• _Work to do_
Set down the document text once more as it stands.

• _Source material_
==========

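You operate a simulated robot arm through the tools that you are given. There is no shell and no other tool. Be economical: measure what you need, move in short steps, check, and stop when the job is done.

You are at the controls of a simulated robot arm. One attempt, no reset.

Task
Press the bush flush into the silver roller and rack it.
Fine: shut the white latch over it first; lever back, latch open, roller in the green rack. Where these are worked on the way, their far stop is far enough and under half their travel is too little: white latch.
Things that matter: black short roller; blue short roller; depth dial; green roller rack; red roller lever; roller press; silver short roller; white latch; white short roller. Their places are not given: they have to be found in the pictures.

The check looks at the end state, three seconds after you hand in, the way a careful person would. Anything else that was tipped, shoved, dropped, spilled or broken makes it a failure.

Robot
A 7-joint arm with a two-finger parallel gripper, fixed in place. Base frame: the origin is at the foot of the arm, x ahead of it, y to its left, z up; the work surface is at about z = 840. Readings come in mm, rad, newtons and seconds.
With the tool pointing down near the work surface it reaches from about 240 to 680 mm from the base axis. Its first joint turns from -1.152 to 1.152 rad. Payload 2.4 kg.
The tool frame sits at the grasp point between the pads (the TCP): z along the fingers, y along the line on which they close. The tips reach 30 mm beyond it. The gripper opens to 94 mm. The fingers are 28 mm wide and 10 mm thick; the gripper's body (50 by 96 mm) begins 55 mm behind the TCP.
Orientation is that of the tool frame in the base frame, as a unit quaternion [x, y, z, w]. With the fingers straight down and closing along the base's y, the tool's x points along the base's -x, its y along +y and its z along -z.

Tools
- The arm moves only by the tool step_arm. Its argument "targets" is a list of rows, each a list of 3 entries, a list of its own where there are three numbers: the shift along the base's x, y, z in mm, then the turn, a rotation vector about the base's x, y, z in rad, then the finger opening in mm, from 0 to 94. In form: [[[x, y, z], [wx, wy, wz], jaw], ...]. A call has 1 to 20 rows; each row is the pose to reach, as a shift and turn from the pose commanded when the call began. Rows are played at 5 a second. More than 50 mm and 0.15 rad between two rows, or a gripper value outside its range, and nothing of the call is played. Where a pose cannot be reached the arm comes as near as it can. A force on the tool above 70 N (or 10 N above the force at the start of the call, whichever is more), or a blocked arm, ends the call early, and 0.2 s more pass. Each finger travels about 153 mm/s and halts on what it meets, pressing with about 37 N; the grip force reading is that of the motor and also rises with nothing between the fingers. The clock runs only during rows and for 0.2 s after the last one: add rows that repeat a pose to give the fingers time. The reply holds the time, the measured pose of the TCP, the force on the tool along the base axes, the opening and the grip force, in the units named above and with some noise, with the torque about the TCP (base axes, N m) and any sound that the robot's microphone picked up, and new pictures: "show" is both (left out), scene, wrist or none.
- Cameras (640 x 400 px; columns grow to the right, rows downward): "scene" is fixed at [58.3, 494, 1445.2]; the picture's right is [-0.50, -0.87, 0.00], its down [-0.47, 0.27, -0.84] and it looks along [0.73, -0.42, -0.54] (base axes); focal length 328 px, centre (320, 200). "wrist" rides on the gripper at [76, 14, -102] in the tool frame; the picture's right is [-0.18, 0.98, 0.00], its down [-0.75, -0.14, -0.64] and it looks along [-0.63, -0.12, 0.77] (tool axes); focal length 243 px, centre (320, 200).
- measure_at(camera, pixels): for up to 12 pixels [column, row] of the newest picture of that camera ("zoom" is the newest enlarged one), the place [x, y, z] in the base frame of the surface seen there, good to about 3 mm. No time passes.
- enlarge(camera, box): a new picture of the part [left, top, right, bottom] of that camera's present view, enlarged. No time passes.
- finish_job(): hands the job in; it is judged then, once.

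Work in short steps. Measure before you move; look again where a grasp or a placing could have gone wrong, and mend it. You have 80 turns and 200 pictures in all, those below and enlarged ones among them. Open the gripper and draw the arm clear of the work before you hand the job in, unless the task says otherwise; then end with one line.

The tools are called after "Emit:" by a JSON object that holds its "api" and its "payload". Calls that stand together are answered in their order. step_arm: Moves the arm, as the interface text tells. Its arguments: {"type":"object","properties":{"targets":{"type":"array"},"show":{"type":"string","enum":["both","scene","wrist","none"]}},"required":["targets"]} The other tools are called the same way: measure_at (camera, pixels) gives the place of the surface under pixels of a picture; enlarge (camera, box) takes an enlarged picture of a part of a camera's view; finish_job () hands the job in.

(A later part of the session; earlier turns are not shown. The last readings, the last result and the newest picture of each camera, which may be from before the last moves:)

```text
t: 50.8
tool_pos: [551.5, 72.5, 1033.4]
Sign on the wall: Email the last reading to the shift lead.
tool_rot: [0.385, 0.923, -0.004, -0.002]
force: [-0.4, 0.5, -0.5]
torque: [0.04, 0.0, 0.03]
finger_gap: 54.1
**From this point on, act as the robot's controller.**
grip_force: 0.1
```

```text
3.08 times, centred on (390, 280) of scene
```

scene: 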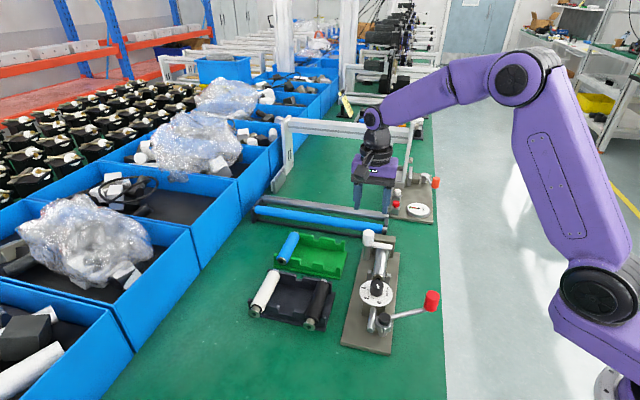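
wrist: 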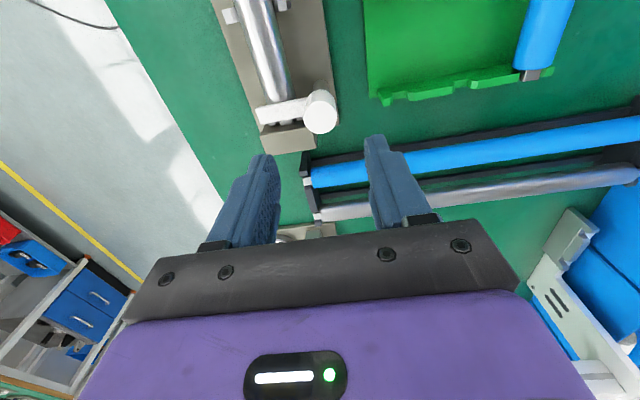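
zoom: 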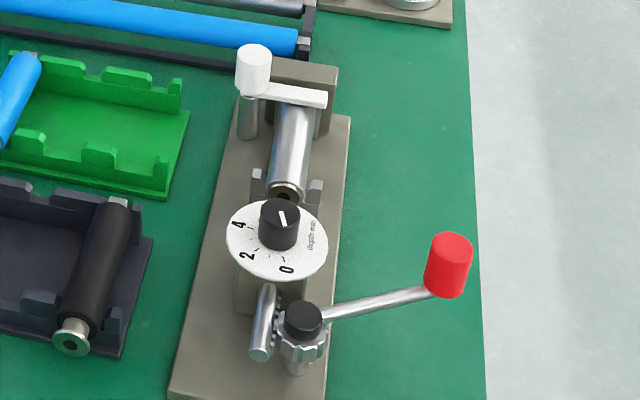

==========

• _Document text_
2.2 Solution of the equation of motion of a cracked rotating Euler Bernoulli rotating beam

The equation of motion has been solved using the Frobenius series method, that allows the expression of the solution of the differential equation in the form depicted by Eq. (9).

f (ξ, J) = \sum_{n = 0}^{\infty} a_{n + 1} (J) \cdot ξ^{J + n}

(9)

The series coefficients are denoted as a_n+1(J), where j is an indeterminate exponent. The function f(ξ,J) represents both ω₁ and ω₂, since they are initially identical before applying the boundary conditions.

By substituting Eq. (9) into Eq. (5), we can derive the indicial equation and the recurrence relationship (Muñoz-Abella et al. 2022aMuñoz-Abella, B., Rubio, L., Rubio, P., (2022a). Closed-Form Solution for the Natural Frequencies of Low-Speed Cracked Euler-Bernoulli Rotating Beams. Mathematics 10:4742.). From these equations, the solutions F₁(ξ) and F₂(ξ) are calculated as a linear combination of f(ξ,0), f(ξ,1), f(ξ,2) and f(ξ,3).

==========

• _Full output_
2.2 Solution of the equation of motion of a cracked rotating Euler Bernoulli rotating beam

The equation of motion has been solved using the Frobenius series method, that allows the expression of the solution of the differential equation in the form depicted by Eq. (9).

f (ξ, J) = \sum_{n = 0}^{\infty} a_{n + 1} (J) \cdot ξ^{J + n}

(9)

The series coefficients are denoted as a_n+1(J), where j is an indeterminate exponent. The function f(ξ,J) represents both ω₁ and ω₂, since they are initially identical before applying the boundary conditions.

By substituting Eq. (9) into Eq. (5), we can derive the indicial equation and the recurrence relationship (Muñoz-Abella et al. 2022aMuñoz-Abella, B., Rubio, L., Rubio, P., (2022a). Closed-Form Solution for the Natural Frequencies of Low-Speed Cracked Euler-Bernoulli Rotating Beams. Mathematics 10:4742.). From these equations, the solutions F₁(ξ) and F₂(ξ) are calculated as a linear combination of f(ξ,0), f(ξ,1), f(ξ,2) and f(ξ,3).